One of the most attractive parts of billboard investing is the ability to get in the door with very little capital. So what are the ways you can get into the billboard business for less than $5,000 cash? And how much money can you make with those signs?

Flipping billboard leases and permits: $0 needed

A very lucrative part of the billboard business requires no capital to enter, and that’s the function of finding and obtaining billboard leases and permits and then selling those off to other billboard companies who then construct them. With the elimination of the position of “new sign locators” at many large billboard companies, good leases and permits are a welcome offering. And the money can be huge. I’ve sold leases for as high was $100,000 per unit, and never sold one for less than $15,000. All you need is knowledge and the desire to get started.

Urban 8-sheet billboards: $1,000 needed

You can find these units in urban markets on surface streets (regular roads). They are a vestige of the 1970s and were built to advertiser liquor and tobacco with a single steel pole and a 5’ x 12’ face. You can typically find these through the property owner that took it back from the old sign company for non-payment, or from the sign companies that no longer want them. You can easily wrap these ad faces with vinyl and get around $300 per month per side. On that $1,000 investment you can often make $400 per month after expenses, which is outstanding. You can also find these as wall mounts (bolted to masonry walls). Those are just as good.

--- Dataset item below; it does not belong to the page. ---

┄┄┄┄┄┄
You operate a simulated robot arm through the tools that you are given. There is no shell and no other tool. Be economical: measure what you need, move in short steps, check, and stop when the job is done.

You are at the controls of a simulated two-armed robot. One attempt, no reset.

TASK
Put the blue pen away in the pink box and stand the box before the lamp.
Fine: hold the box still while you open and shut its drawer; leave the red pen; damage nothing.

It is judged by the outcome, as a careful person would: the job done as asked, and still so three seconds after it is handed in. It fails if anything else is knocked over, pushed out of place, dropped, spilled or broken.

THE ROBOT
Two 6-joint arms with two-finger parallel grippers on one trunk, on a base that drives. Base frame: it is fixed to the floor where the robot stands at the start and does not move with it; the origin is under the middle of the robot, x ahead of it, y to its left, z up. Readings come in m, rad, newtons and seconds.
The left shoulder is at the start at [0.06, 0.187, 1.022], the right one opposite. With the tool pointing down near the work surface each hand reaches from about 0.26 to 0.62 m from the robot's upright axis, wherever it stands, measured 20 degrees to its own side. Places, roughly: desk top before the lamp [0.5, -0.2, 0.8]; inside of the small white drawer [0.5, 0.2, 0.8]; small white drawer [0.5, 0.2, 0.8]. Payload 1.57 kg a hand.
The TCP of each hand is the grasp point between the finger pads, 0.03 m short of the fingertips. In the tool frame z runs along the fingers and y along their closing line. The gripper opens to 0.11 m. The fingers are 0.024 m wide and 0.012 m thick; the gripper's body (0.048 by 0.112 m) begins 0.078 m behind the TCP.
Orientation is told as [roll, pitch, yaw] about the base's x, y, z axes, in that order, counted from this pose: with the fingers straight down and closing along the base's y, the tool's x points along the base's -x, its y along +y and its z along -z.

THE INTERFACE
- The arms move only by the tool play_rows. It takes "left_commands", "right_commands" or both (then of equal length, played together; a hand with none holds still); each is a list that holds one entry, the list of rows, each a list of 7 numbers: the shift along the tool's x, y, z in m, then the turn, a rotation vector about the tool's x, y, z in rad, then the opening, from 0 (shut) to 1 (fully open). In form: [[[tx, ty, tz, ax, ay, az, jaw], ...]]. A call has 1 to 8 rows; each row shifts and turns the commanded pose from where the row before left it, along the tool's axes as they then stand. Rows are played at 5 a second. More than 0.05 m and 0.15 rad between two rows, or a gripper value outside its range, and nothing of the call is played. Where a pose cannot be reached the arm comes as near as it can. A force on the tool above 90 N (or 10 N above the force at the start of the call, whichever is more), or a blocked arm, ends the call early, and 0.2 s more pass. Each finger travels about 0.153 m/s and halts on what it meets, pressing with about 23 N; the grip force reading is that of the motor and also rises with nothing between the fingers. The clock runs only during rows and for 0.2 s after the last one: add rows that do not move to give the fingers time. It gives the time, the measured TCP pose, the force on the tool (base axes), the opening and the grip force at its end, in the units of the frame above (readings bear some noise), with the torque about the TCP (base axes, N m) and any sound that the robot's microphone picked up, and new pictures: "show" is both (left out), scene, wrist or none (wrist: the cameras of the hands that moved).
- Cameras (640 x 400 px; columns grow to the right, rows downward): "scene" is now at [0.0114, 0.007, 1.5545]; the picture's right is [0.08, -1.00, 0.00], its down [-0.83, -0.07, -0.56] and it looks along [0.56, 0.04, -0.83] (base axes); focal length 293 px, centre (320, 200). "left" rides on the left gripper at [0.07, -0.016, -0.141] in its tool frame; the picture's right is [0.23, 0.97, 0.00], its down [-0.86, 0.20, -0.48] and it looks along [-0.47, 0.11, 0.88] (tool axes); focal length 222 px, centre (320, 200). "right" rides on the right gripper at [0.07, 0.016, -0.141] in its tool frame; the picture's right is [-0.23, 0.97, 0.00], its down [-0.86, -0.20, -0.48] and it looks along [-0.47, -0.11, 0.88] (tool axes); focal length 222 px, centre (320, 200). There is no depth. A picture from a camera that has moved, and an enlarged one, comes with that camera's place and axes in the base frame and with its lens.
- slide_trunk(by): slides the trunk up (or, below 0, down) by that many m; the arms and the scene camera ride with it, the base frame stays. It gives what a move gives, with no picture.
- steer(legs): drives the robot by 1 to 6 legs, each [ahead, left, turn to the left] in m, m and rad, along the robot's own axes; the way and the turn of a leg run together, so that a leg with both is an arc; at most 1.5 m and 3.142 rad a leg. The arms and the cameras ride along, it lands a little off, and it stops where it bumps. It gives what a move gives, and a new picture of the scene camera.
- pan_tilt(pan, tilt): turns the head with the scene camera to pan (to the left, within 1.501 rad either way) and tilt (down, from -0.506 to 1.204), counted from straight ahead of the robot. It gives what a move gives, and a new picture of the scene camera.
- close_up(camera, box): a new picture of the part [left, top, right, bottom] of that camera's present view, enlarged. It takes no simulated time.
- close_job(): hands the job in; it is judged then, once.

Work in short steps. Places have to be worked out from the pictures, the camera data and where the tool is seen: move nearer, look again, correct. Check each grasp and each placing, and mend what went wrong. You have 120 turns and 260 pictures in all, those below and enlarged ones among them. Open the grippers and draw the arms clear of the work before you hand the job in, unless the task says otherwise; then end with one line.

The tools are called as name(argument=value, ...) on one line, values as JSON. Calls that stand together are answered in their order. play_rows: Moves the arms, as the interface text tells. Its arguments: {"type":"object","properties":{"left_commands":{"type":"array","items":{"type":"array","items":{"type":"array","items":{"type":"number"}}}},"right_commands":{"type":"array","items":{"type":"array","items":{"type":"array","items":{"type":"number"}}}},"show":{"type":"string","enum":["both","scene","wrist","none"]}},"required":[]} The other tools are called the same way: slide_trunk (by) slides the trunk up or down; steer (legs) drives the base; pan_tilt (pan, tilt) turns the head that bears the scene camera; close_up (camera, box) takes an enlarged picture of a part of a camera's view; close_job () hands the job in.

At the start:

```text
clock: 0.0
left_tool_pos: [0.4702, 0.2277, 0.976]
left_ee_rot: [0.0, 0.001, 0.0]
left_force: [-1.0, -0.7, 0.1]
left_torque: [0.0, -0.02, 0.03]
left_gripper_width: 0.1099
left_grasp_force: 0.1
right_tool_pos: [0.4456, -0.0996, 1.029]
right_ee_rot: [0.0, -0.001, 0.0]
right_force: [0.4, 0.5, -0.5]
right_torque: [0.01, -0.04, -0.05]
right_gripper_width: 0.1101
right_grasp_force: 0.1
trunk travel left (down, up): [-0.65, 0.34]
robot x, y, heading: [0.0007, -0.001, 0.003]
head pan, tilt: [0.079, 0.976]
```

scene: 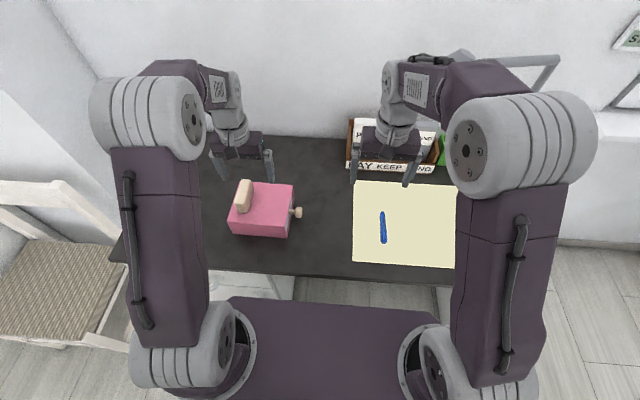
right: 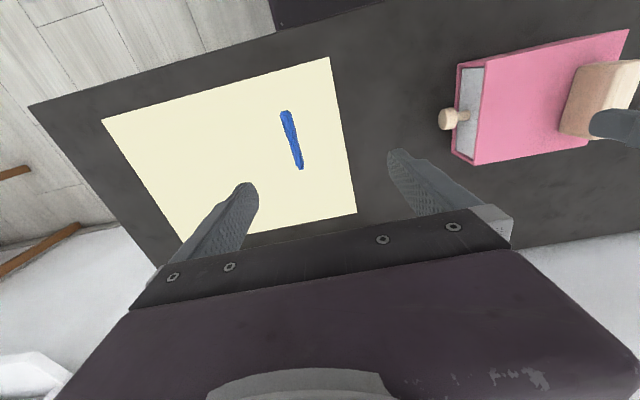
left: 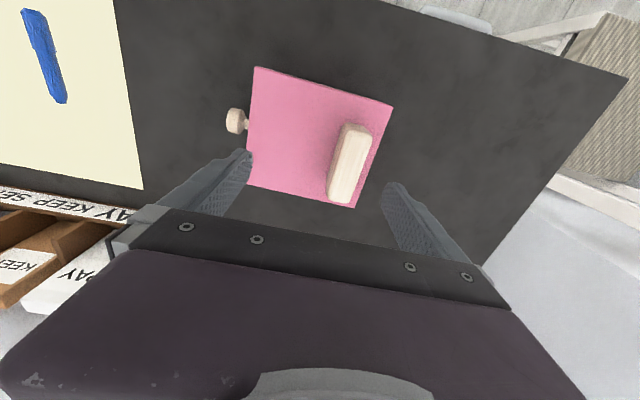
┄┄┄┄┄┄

Bringing abandoned billboards back to life: $1,000 to $5,000 needed

This has always been one of my favorites as it can offer such a huge return on investment. For example, I once found an old abandoned billboard on telephone poles along Highway 75 in Plano, Texas. I put together a ground lease with the property owner and brought the sign back to life for around $2,000, which included fixing broken pieces and attaching ad panels back to it. The sign made a regular $20,000 per year or so thereafter. That’s what makes bringing old signs back to life so lucrative is that some of the locations are spectacular although such was not the case years ago when they were abandoned. Markets mature over time, and most people have not apparently figured this out.

Old-fashioned wooden billboards: $3,000 and up needed

Building wooden billboards has been a very profitable – and low capital required – undertaking for decades. You can build a good wooden billboard (telephone poles, 2”x 4” stringers and plywood faces) for around $3,000, and they cant rent for $200 or so per month per side (even more in some markets). That means you can get your $3,000 back in the first year of operation, and build a solid income stream with just a handful of signs (10 signs equals around $30,000 per year).

Wallscape billboards: $3,000 and up needed

The cost of these type of signs is all over the map, based on the size. Installing the stainless steel hooks into the side of a masonry wall is about $3,000 or so on a 10’ x 30’ wallscape but there are some that are hundreds of feet long (look at pictures of Times Square in New York or some of the buildings in Los Angeles). Wallscapes are typically in high-traffic areas of urban downtowns, so they rent for pretty decent money. It would not be uncommon for the right location to fetch $1,000 per month or more.

Conclusion

Billboards are a very lucrative investment program. As you can see from this list, the financial rewards can be massive for very low price points. This list will help you identify what niches are the highest yielding.